Ezra: It’s hard to say who’s at their own creative peak, but Alter Echo is a master. We’re old friends and collaborators, but I’m also still a big fan of his - I’m in awe of the totally unique sonic world he has created and inhabits... Regardless of vibe or tempo, original or remix, an AE joint always sounds like an AE joint, and no one really knows how he does it. Also Egoless is certainly killing it right now and seems to have mastered the traditional arts to a rare degree.
What’s something you’ve learned through music that has helped you in life (and vice versa)?
Ezra: That music actually matters, just like other kinds of art - that it can change hearts and minds, and once hearts and minds change anything is possible.

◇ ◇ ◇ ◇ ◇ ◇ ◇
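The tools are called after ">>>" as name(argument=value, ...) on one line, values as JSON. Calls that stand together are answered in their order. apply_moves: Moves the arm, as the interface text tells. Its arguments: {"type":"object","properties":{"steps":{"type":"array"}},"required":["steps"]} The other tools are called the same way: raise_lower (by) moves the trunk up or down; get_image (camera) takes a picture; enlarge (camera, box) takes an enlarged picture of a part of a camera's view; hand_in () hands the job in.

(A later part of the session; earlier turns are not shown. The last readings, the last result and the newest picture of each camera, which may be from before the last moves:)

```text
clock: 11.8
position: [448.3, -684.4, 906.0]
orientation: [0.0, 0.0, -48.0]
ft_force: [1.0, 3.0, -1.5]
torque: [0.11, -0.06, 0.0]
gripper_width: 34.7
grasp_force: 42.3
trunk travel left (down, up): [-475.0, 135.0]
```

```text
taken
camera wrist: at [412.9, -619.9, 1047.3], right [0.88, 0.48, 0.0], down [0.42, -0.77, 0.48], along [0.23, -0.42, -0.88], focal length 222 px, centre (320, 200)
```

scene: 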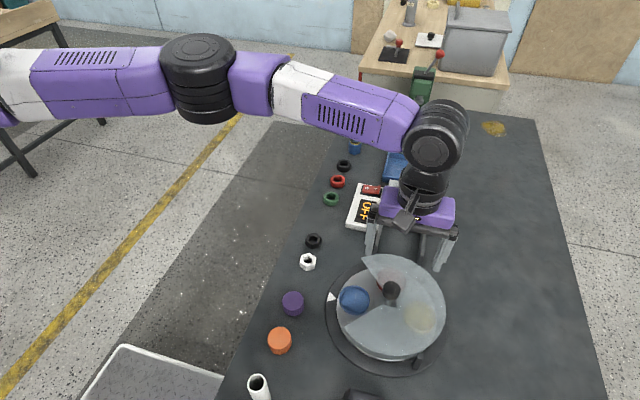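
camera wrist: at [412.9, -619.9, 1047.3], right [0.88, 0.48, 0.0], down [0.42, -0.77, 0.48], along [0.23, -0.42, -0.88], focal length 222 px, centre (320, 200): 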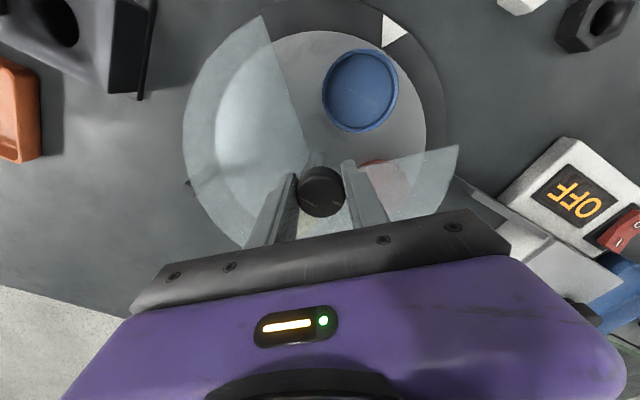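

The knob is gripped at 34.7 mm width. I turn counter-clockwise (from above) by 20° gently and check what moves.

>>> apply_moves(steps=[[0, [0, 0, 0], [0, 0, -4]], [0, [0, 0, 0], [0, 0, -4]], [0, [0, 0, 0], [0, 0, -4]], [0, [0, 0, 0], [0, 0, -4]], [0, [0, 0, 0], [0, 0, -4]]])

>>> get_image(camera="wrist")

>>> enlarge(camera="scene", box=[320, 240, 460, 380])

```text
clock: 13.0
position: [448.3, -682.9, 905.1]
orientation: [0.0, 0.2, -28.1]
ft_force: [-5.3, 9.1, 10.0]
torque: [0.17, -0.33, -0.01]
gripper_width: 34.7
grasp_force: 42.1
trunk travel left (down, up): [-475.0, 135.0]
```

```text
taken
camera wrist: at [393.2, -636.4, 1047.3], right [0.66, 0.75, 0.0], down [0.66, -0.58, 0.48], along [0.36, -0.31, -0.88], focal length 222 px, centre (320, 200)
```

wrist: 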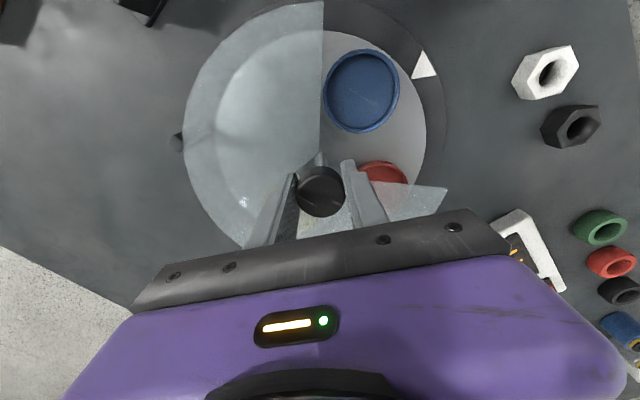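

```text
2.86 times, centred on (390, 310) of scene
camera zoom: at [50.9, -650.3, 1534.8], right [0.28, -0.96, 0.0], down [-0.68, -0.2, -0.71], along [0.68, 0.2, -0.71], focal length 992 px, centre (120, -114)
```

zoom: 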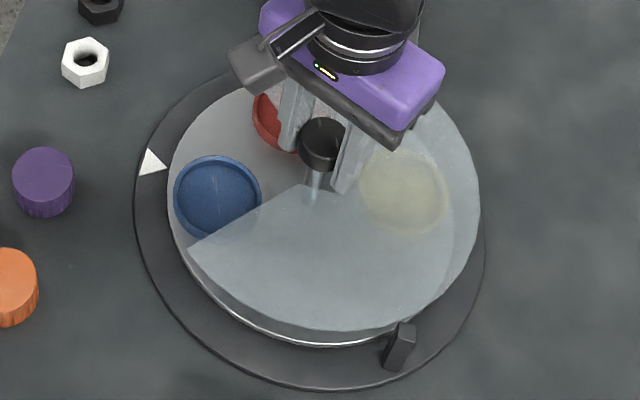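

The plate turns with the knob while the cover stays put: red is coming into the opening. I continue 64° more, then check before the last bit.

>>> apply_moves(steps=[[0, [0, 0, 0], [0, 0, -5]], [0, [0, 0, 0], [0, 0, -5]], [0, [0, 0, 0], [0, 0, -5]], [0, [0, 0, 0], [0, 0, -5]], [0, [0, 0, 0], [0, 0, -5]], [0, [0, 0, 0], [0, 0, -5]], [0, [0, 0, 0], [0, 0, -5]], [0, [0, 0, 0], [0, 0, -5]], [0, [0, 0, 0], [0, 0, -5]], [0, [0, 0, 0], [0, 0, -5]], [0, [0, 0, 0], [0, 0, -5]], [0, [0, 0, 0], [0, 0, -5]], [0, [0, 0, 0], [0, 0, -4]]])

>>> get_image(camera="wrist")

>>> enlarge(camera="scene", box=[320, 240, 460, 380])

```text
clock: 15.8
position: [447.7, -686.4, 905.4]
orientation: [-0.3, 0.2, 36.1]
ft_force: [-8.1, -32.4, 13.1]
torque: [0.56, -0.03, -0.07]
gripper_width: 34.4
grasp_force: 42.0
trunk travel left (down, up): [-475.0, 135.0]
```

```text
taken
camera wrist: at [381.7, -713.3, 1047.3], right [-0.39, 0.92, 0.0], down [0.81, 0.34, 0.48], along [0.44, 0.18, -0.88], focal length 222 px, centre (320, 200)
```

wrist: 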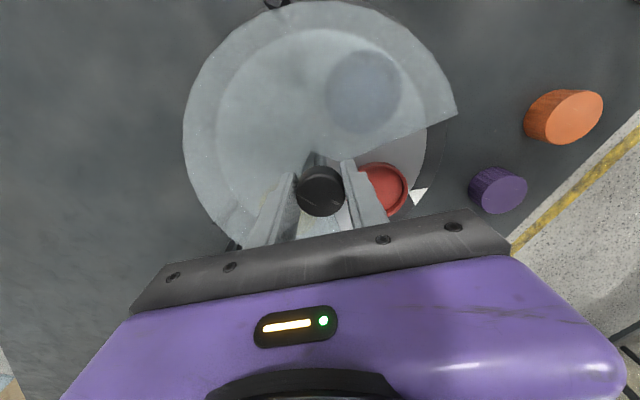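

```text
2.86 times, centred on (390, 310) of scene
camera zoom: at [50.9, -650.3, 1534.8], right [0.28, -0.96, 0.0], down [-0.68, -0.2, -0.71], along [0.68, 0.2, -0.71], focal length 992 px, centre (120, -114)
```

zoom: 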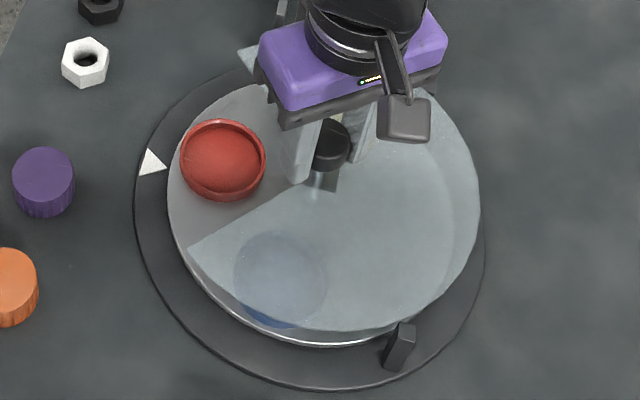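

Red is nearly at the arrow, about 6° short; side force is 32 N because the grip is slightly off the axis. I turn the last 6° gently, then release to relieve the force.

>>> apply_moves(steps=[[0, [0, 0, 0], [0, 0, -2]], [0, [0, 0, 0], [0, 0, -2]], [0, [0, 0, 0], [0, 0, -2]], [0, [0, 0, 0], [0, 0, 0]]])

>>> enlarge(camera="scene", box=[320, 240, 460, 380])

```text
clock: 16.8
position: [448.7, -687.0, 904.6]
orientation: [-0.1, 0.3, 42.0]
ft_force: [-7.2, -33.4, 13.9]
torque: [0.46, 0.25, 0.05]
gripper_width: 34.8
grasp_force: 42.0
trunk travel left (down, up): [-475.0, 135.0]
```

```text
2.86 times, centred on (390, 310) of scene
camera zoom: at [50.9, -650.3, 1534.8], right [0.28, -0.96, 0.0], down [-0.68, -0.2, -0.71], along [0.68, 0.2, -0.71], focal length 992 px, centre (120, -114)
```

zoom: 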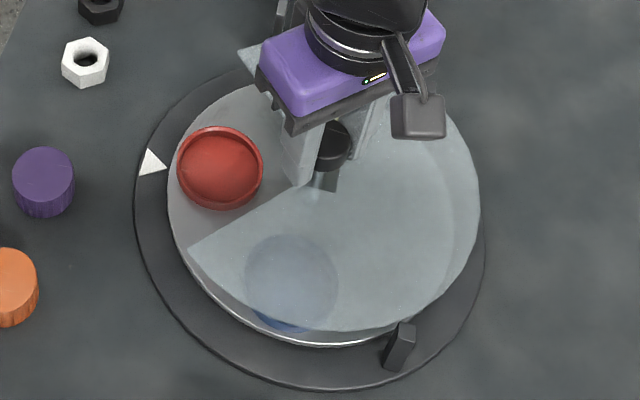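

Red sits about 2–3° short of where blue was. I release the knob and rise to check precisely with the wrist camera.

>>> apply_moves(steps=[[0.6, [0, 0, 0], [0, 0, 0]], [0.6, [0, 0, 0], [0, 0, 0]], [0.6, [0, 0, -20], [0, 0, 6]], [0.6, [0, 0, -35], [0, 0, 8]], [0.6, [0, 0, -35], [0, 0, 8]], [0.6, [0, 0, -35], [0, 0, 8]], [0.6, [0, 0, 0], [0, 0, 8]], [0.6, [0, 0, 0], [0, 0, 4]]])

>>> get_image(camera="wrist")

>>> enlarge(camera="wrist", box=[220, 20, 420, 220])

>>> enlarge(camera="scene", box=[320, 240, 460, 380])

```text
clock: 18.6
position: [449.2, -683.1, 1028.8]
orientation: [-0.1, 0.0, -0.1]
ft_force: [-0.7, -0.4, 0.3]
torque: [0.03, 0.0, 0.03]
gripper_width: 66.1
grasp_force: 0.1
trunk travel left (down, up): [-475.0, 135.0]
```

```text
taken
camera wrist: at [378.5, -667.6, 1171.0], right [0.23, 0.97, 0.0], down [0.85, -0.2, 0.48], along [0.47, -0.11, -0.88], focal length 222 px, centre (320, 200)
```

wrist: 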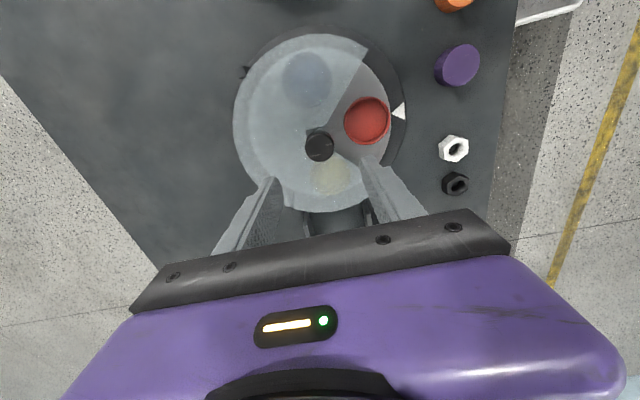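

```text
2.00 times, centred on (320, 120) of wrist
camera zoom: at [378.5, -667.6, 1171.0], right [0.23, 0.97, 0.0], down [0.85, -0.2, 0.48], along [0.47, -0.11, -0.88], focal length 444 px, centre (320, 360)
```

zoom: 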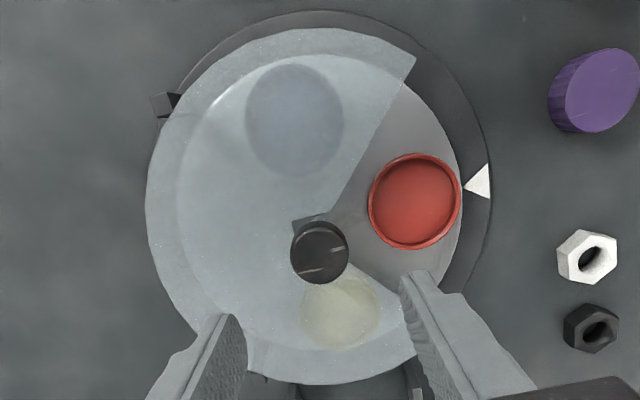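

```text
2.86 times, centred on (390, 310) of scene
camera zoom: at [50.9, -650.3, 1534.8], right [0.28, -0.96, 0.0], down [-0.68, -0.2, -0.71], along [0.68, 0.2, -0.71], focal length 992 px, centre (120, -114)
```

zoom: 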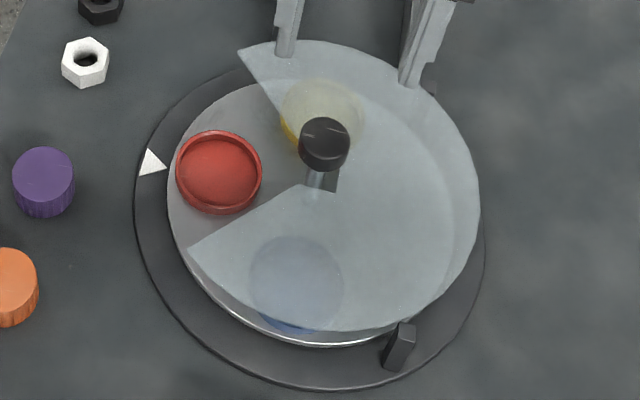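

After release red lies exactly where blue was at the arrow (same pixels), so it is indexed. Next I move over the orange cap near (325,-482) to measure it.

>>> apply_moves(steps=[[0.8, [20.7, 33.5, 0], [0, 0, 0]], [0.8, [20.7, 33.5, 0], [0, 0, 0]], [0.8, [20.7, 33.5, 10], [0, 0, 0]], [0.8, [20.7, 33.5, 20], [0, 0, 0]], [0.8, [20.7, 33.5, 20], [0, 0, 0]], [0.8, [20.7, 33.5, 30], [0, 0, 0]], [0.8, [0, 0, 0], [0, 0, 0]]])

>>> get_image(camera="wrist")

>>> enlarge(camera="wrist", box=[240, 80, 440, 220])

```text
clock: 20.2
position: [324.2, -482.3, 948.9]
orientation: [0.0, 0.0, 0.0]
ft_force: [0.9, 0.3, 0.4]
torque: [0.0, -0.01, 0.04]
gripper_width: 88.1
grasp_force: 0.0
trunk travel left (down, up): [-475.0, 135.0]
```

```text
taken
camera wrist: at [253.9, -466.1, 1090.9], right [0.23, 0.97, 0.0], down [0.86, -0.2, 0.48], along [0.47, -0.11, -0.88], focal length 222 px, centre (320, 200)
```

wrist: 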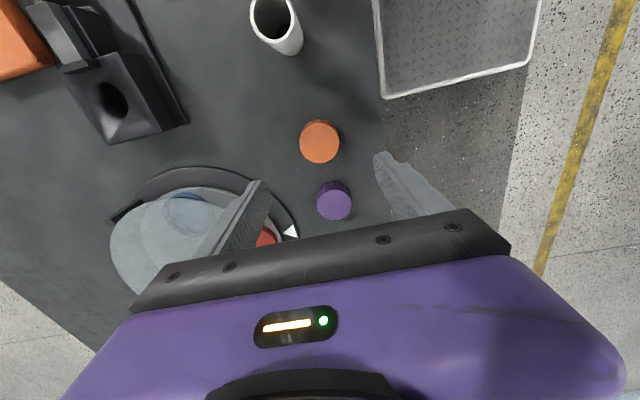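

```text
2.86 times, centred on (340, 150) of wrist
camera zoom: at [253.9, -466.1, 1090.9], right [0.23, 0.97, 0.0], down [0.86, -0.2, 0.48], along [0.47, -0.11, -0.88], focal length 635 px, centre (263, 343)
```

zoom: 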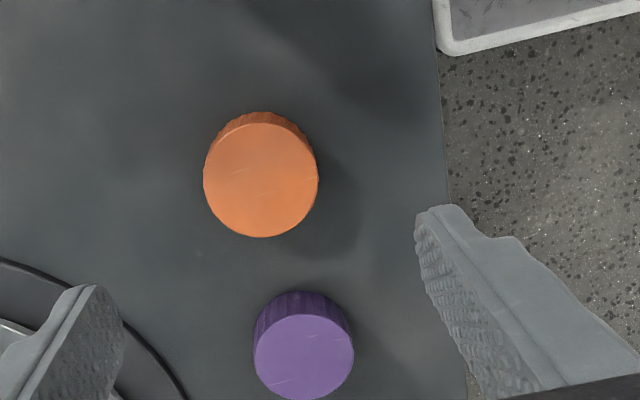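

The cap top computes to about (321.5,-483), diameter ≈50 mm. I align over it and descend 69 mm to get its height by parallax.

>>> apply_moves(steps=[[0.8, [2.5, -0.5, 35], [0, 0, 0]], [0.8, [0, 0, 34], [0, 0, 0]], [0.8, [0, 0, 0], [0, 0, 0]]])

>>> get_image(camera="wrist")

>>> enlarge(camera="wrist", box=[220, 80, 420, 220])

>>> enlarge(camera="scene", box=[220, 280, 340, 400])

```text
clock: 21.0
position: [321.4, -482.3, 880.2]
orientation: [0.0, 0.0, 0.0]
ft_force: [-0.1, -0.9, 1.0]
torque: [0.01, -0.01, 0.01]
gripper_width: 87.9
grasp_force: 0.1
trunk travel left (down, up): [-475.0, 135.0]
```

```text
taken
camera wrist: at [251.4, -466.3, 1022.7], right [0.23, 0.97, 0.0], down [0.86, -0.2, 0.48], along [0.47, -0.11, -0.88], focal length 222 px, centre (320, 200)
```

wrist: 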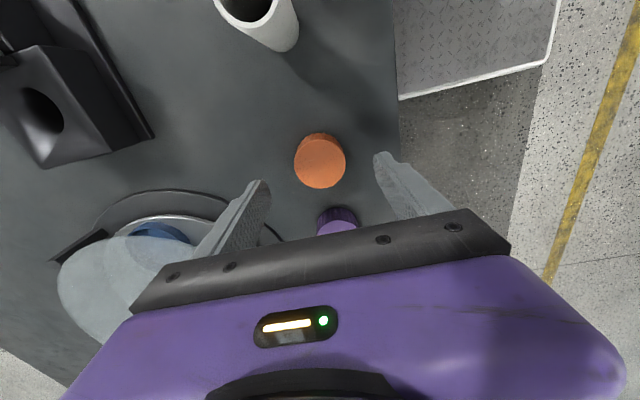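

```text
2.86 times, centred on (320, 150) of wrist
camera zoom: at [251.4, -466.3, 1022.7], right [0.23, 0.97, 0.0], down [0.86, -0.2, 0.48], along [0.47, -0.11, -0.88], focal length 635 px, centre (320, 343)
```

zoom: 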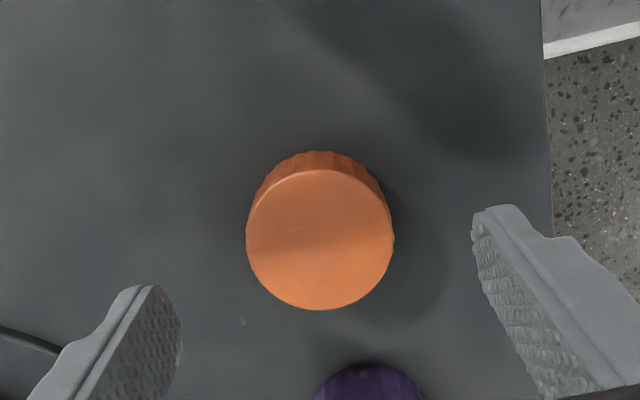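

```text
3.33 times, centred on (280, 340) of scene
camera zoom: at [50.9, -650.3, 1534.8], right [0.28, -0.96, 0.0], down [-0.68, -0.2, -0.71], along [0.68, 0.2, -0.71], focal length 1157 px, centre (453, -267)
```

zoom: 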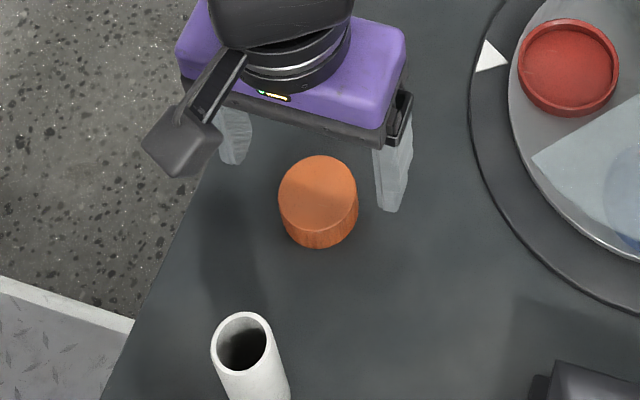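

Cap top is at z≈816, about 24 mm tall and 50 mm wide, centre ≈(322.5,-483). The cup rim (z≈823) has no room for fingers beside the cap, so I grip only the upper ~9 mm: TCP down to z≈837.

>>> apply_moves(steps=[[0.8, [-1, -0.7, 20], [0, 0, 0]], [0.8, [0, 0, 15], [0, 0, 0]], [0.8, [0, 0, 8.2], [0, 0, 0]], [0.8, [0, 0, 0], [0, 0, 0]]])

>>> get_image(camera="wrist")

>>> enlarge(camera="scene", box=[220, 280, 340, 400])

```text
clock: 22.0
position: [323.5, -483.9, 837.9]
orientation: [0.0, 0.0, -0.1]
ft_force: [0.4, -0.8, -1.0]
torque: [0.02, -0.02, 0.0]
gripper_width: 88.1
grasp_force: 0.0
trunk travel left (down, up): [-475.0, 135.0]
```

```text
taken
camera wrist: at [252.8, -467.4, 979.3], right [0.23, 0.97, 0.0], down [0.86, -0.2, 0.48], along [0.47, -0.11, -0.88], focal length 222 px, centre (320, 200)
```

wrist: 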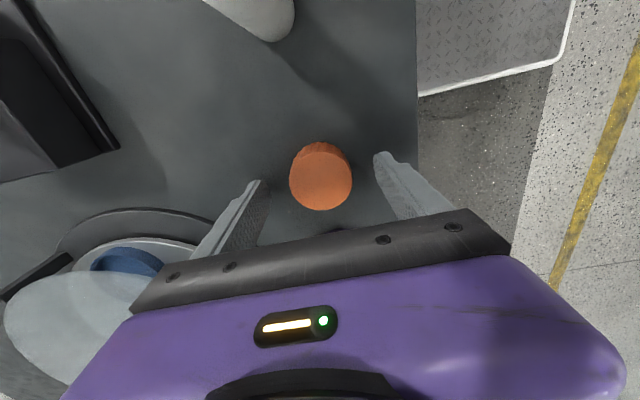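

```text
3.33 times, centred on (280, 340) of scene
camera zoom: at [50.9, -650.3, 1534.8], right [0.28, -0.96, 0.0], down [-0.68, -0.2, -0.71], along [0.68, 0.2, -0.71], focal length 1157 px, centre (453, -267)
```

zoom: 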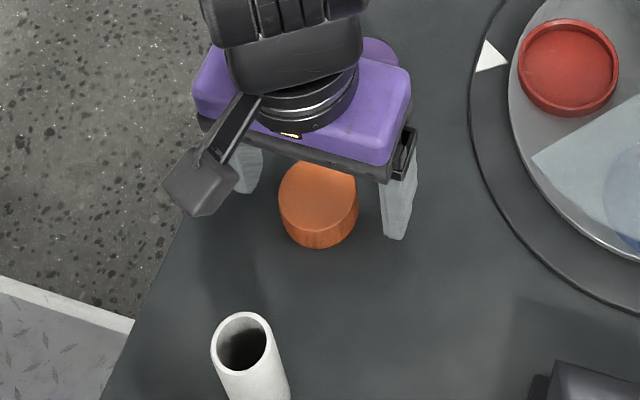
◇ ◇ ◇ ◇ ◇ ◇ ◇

Tracy: That the community that a music subculture provides is real. By and large, the people involved as creators and as supporters (or both) have a genuine and meaningful connection to each other. And like Ezra said, that it actually matters.
Please recommend two or three new artists to our readers, which you feel deserve their attention.
Ezra: We have a number of first-time ZamZam artists coming up that we are really excited about: Gulls, from Portland, owner & operator of Boomarm Nation. Titus 12 outta Bristol (big up Ossia for linking us), and Blind Prophet from New York (thanks to True Nature for the link). All on their own vibes, all golden!
What was your dream job as a child?
Ezra: Comic book artist!
Tracy: Any kind of artist!
You are located in Portland, Oregon. What are your favorite spots and secrets in your hometown that you would recommend to somebody that comes around for a visit?
Ezra: Los Gorditos is not a secret, but if we’ve hosted you for more than an hour or two we’ve probably had Soycurl Fajita Burritos there together.